Monash University - Faculty of Arts

Linkage Success for the National Centre for Australian Studies

June 4th, 2008

Professor Bruce ScateProfessor Bruce Scates Director of the National Centre for Australian Studies has secured over $300,000 in funding in the latest ARC linkage round. His project involves the first extended study of soldier settlement in New South Wales, which ‘opened up’ vast tracts of the state in the aftermath of the Great War. ‘A Land Fit for Heroes’ involves collaboration with Department of Veterans’ Affairs and State Records NSW. Based on recently opened archives it will address emerging themes in transnational and environmental history, enrich regional/community histories and recover the largely forgotten experience of soldier settlers and their families as they battled with the land.

“The digger has an iconographic status in Australian society”, Professor Scates commented “and thousands of families have charted the service records of relatives who served in the first AIF. This project will recover the returned soldier as important an historical entity as the men (and women) who went to war.
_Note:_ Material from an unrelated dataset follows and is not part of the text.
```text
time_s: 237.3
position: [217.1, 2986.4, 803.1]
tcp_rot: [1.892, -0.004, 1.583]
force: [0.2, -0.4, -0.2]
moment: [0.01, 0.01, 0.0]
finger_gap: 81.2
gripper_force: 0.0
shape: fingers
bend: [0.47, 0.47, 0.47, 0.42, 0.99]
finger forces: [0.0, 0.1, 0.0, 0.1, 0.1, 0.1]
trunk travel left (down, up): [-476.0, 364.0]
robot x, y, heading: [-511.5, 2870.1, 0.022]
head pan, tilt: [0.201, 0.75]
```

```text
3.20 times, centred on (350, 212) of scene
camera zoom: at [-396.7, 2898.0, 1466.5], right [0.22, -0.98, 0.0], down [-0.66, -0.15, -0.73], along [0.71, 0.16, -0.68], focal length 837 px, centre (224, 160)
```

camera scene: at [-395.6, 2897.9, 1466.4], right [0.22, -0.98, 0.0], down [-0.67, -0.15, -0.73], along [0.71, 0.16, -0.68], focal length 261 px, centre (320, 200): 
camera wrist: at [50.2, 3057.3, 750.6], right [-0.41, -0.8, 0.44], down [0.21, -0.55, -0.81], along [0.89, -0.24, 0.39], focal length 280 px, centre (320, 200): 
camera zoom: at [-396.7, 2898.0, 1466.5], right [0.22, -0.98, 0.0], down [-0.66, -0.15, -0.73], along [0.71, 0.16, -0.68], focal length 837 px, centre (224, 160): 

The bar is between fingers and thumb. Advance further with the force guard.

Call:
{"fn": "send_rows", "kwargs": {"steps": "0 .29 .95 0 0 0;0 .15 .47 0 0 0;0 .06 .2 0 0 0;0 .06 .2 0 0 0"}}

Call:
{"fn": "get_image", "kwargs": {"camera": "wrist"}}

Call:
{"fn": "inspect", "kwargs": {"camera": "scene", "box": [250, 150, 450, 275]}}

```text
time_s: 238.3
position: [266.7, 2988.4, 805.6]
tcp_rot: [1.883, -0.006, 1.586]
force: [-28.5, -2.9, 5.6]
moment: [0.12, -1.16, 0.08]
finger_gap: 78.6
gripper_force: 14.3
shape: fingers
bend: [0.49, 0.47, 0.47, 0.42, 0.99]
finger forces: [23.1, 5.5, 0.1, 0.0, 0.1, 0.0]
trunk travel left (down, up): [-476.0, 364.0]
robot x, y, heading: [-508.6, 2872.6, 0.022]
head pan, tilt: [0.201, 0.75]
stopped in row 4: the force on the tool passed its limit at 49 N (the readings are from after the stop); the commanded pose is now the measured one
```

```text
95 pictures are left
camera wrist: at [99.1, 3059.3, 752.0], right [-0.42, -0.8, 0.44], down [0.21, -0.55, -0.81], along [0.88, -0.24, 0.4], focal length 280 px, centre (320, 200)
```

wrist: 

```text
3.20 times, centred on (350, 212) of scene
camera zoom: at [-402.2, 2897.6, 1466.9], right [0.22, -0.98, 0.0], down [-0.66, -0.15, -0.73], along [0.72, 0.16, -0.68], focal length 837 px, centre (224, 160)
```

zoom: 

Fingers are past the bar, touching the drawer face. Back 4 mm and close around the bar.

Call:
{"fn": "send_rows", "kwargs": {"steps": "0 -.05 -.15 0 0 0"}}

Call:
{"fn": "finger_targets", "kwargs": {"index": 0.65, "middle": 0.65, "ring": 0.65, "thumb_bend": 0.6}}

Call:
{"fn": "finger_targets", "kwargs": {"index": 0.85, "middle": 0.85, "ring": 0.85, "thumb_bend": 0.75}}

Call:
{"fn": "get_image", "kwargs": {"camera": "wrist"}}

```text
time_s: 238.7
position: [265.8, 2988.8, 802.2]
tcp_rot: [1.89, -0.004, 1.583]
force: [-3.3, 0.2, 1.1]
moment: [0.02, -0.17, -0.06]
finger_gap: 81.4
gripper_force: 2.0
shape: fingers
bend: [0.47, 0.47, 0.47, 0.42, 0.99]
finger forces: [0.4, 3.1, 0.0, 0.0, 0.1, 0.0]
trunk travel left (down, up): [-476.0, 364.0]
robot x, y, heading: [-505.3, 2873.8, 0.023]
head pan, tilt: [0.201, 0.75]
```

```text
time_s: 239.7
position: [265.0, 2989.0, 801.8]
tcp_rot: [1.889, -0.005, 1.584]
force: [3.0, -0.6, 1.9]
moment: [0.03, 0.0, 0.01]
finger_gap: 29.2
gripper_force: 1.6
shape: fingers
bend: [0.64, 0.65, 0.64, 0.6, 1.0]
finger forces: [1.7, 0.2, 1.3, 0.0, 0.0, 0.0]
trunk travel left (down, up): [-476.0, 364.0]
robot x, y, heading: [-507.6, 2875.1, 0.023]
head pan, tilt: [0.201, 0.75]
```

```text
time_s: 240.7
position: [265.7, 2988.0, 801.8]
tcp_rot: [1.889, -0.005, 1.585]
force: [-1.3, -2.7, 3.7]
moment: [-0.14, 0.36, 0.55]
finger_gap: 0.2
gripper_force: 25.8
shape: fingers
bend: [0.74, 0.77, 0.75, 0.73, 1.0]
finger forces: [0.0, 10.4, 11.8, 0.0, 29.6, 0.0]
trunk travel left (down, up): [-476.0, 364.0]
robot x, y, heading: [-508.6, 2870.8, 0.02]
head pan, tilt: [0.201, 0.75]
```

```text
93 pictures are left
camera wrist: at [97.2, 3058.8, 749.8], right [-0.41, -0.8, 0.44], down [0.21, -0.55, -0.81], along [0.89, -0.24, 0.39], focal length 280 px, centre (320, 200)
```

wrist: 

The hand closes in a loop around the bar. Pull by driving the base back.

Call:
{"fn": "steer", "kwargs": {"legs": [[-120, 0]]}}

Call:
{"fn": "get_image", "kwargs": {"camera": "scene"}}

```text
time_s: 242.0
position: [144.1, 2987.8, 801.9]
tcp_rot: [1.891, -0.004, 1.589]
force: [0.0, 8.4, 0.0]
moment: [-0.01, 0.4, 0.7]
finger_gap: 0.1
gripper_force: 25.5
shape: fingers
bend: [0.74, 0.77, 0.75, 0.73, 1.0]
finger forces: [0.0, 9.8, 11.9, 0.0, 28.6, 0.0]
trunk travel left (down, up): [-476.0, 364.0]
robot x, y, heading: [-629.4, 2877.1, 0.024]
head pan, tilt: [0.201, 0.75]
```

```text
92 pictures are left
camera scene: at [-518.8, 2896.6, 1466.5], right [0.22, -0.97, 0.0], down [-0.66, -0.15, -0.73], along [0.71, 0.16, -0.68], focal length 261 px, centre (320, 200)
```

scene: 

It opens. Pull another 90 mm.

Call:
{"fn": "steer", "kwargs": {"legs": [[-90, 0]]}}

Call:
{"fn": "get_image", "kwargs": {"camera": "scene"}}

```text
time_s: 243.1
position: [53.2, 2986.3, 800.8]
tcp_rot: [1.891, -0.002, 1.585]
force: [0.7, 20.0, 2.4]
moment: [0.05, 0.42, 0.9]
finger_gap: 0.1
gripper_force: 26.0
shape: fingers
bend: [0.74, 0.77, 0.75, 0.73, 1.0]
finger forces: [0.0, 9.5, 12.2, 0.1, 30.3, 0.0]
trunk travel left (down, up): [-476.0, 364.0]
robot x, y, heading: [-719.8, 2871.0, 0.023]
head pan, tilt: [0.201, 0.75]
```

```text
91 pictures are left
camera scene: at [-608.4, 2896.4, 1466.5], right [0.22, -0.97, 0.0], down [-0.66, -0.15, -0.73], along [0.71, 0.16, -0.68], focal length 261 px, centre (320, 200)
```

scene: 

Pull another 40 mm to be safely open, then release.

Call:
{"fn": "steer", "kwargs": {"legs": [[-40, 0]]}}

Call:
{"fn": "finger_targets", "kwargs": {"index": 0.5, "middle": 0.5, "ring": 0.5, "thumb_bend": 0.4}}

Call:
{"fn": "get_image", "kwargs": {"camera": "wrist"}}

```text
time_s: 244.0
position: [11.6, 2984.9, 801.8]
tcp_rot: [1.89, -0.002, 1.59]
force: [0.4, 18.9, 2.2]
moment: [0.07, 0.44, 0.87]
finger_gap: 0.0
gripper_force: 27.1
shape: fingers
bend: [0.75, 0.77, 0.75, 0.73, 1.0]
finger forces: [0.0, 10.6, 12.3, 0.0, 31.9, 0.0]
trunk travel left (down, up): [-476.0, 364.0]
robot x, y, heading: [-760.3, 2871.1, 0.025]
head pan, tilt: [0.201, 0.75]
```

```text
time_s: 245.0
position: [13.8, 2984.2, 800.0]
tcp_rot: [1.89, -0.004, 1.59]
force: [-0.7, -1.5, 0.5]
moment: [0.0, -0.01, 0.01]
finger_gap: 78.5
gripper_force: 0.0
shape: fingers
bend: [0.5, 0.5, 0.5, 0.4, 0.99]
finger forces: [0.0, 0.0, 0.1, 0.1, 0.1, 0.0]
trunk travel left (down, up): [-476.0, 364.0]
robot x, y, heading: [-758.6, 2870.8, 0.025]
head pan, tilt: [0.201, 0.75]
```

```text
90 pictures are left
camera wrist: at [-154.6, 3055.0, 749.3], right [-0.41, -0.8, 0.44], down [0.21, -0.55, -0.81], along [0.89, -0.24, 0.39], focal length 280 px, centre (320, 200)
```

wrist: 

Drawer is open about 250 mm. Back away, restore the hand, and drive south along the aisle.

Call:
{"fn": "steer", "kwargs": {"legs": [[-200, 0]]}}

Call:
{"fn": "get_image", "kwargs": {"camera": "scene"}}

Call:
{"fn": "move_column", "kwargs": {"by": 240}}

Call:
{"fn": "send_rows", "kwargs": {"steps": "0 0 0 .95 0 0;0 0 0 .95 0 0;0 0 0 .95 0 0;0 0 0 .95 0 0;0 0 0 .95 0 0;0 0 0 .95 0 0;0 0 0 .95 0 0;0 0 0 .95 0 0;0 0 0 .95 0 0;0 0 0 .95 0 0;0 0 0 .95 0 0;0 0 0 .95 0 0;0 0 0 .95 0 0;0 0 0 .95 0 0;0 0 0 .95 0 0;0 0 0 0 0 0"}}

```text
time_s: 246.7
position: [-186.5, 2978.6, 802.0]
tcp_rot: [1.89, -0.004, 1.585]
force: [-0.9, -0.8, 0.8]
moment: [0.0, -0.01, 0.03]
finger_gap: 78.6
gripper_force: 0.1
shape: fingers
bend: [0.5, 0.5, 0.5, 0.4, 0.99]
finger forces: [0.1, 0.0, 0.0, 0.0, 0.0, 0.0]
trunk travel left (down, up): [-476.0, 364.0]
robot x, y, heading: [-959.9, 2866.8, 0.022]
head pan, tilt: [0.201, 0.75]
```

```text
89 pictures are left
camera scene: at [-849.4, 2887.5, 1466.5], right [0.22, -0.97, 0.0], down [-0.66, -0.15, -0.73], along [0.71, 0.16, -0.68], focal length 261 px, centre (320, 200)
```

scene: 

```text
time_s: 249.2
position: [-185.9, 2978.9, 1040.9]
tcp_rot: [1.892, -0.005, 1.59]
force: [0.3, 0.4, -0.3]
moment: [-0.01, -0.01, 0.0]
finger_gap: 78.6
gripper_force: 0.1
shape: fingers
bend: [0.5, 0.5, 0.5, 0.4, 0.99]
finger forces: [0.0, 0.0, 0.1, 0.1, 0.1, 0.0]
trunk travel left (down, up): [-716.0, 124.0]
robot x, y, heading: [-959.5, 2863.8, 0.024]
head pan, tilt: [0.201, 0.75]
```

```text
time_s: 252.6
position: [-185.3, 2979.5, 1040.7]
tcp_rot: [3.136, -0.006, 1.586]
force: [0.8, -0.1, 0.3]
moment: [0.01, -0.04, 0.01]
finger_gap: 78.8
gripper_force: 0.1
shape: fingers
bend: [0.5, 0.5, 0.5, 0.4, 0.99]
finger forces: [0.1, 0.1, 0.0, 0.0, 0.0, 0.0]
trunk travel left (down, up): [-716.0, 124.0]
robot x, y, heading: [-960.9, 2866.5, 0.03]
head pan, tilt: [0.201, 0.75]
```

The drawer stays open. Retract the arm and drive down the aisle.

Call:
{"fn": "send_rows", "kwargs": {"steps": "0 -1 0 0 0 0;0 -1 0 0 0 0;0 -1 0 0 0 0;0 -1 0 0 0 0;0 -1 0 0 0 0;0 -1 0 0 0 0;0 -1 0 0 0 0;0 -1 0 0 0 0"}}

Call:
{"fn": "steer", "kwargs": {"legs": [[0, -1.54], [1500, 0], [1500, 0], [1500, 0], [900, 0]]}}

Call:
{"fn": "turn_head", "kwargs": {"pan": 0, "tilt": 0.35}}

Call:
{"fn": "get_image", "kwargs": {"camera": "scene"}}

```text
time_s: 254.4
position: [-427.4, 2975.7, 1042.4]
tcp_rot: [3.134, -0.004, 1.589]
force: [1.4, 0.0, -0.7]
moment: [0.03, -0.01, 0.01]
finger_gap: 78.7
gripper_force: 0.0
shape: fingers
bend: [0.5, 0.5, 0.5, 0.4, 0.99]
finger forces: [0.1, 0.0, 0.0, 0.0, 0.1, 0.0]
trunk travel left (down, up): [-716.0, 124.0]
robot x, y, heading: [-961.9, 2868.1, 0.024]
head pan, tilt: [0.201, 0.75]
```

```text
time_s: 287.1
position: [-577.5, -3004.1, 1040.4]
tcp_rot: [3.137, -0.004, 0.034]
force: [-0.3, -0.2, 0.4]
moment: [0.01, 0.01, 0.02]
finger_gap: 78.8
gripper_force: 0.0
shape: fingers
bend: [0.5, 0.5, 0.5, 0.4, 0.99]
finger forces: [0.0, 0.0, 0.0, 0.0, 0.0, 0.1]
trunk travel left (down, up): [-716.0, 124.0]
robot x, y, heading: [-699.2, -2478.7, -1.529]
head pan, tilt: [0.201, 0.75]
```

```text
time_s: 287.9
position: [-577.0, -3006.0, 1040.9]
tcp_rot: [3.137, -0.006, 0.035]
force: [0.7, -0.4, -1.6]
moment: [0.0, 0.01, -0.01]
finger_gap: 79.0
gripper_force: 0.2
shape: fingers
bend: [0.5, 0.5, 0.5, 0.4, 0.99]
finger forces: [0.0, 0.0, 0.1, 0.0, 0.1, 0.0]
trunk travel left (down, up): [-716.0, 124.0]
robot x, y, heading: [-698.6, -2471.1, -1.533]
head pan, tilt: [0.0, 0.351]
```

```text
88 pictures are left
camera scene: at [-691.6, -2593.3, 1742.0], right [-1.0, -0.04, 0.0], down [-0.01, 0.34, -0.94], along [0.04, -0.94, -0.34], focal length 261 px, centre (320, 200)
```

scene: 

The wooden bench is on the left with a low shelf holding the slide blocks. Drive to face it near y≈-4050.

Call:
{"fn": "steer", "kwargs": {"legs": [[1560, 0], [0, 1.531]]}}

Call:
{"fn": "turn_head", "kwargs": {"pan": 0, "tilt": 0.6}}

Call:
It will look at ways our society tried to recover from the trauma of war, examine veterans’ return to Australia and their difficult readjustment to civil society”. The project is perfectly placed in the National Centre for Australian Studies addressing as it does issues of national significance. “Like many in regional NSW today soldier settlers struggled against isolation, drought and financial hardship. This project will evaluate the role soldier settlement played in populating remote districts and assess its long-term environmental impacts”.

Included in the grant is an Australian Postgraduate Scholarship and amongst the projected outcomes is a website charting the fate of some 9000 settlers. Professor Scates’ fellow chief investigator is A/Professor Melanie Oppenheimer.